Déplacement, volume 2 : Tisser la toile

Le premier tome de Déplacement (Deplasma), ambitieuse saga de SF avant-gardiste signée Joshua Cotter était sortie en 2015. Après sept années de gestation, la suite voit enfin le jour.

UNE MONTAGNE ET DES HOMMES

Principalement connu des lecteurs Français pour ses travaux sortis aux éditions çà et là, Joshua Cotter s’est fait remarquer en 2008 pour Les Grattes Ciel du Middle-West, roman graphique considéré comme « semi-autobiographique » et traduit en France en 2011. On y suit un pré-ado mal dans sa peau, qui va se créer un monde imaginaire afin de mieux fuir la difficile réalité d’une vie plongée dans le fond du panier de l’Amérique rurale. L’œuvre, que personnellement je n’ai pas lu, semble contenir les germes de la dichotomie qui va devenir la marque de fabrique de ce natif du Missouri : un univers partagé entre onirisme et réalité aux personnages étranges et tourmentés mais terriblement humains. 
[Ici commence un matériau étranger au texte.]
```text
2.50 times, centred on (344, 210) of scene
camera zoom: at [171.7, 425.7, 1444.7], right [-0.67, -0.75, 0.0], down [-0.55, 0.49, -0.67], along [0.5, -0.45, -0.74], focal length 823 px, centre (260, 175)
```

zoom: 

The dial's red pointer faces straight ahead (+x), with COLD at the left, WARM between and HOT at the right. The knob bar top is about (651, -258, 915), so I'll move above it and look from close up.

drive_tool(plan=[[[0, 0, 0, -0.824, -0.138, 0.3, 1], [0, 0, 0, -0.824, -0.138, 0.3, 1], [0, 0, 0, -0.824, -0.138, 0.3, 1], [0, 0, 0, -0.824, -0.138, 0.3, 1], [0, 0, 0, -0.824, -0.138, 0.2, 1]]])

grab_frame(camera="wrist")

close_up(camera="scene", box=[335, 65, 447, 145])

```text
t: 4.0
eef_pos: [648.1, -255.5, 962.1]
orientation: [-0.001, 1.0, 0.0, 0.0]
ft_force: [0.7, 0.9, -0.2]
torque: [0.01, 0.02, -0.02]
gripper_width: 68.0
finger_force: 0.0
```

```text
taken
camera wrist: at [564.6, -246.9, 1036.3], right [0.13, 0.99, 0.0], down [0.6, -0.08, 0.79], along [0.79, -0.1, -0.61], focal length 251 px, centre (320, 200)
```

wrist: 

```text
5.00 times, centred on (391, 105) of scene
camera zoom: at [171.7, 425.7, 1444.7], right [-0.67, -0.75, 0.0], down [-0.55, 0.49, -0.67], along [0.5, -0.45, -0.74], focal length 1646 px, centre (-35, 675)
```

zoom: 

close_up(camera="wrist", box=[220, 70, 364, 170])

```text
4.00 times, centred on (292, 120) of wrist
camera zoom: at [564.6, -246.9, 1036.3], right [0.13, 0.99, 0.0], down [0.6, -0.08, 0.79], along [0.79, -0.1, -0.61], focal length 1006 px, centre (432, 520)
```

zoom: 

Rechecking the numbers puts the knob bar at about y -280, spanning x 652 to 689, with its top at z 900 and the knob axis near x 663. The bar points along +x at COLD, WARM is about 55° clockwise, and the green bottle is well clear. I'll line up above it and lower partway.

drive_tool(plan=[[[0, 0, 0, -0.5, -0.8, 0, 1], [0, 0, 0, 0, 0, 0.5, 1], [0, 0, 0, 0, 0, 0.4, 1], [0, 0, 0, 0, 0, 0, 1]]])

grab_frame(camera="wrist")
Voulue comme une ambitieuse saga de SF, son nouveau projet intitulé Déplacement, affiche une volonté de pas composer avec le schéma classique de la science-fiction mais aussi celui de l’édition. L’histoire, racontée sur un échevelas comprenant 1800 pages, sera ainsi divisée en 7 tomes. Autant dire une véritable montagne à gravir pour son auteur comme pour son lectorat. 

Le premier tome, qui nous avait été proposé en 2015, vient tout juste de voir sa suite sortir. Livrer la continuité d’une histoire qui nous laissait sur, logique de la série oblige, un cliffhanger, affiche clairement une envie de ne pas céder aux sirènes de la consommation immédiate mais plutôt de s’entoure d’un bon copain qu’on ne voit que temps en temps, posé dans sa bibliothèque, se rappelant à sa lecture et son univers, le rouvrant pour le relire afin de mieux en saisir la substance et les enjeux. L’une des raisons de cette longue absence tient notamment du fait que Cotter travaille seul à maintenir l’intérêt de son histoire.

MIROIR MIROIR

Déplacement premier du nom, raconte comment un éminent professeur en neurosciences découvre la possibilité qu’internet soit diffusé, non plus via nos smartphones ou nos ordinateurs mais directement par une puce implantée dans nos cerveaux. Baptisée Intra-Net, cette possible évolution technologique qui nous guette, semble chauffer les neurones des auteurs de la science-fiction contemporaine depuis maintenant quelques années, charriant avec elle son lot de questions existentielles. Le véritable attrait pour cette thématique réside dans la manière dont elle traitée par chacun des auteurs: qui aura finalement raison ou tort sur la façon dont va tourner le monde ?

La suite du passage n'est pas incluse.